DO THIS:
Copy each line below without leaving any out. Give them as a JSON list of strings, one for each line, with blank lines left out.

DATA SHOWN:

-- begin --

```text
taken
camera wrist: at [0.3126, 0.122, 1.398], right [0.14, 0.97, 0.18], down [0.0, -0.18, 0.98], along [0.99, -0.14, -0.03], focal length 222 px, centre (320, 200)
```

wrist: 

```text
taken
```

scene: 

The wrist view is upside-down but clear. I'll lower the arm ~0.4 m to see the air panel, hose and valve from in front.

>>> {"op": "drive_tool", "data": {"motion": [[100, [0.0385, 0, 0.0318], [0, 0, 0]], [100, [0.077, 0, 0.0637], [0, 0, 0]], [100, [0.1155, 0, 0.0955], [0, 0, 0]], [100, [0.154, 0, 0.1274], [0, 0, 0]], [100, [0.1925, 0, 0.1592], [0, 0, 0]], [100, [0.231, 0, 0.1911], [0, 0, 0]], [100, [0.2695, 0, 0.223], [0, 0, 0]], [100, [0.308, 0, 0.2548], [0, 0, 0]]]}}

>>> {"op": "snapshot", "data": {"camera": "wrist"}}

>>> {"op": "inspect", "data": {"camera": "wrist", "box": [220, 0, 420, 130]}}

-- end --

CORRECT OUTPUT:
[
  "```text",
  "taken",
  "camera wrist: at [0.3126, 0.122, 1.398], right [0.14, 0.97, 0.18], down [0.0, -0.18, 0.98], along [0.99, -0.14, -0.03], focal length 222 px, centre (320, 200)",
  "```",
  "wrist: ",
  "```text",
  "taken",
  "```",
  "scene: ",
  "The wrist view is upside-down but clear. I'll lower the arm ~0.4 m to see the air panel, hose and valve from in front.",
  ">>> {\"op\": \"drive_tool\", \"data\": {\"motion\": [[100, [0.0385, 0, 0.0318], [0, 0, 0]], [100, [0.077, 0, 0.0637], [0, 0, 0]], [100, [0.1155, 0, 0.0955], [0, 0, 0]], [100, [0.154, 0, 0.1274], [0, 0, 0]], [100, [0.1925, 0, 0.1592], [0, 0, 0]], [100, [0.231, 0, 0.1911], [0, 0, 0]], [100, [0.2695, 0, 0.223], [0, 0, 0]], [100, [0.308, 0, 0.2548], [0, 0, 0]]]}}",
  ">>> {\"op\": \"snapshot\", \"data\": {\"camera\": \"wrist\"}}",
  ">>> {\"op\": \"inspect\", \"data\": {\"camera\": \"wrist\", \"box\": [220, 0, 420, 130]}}"
]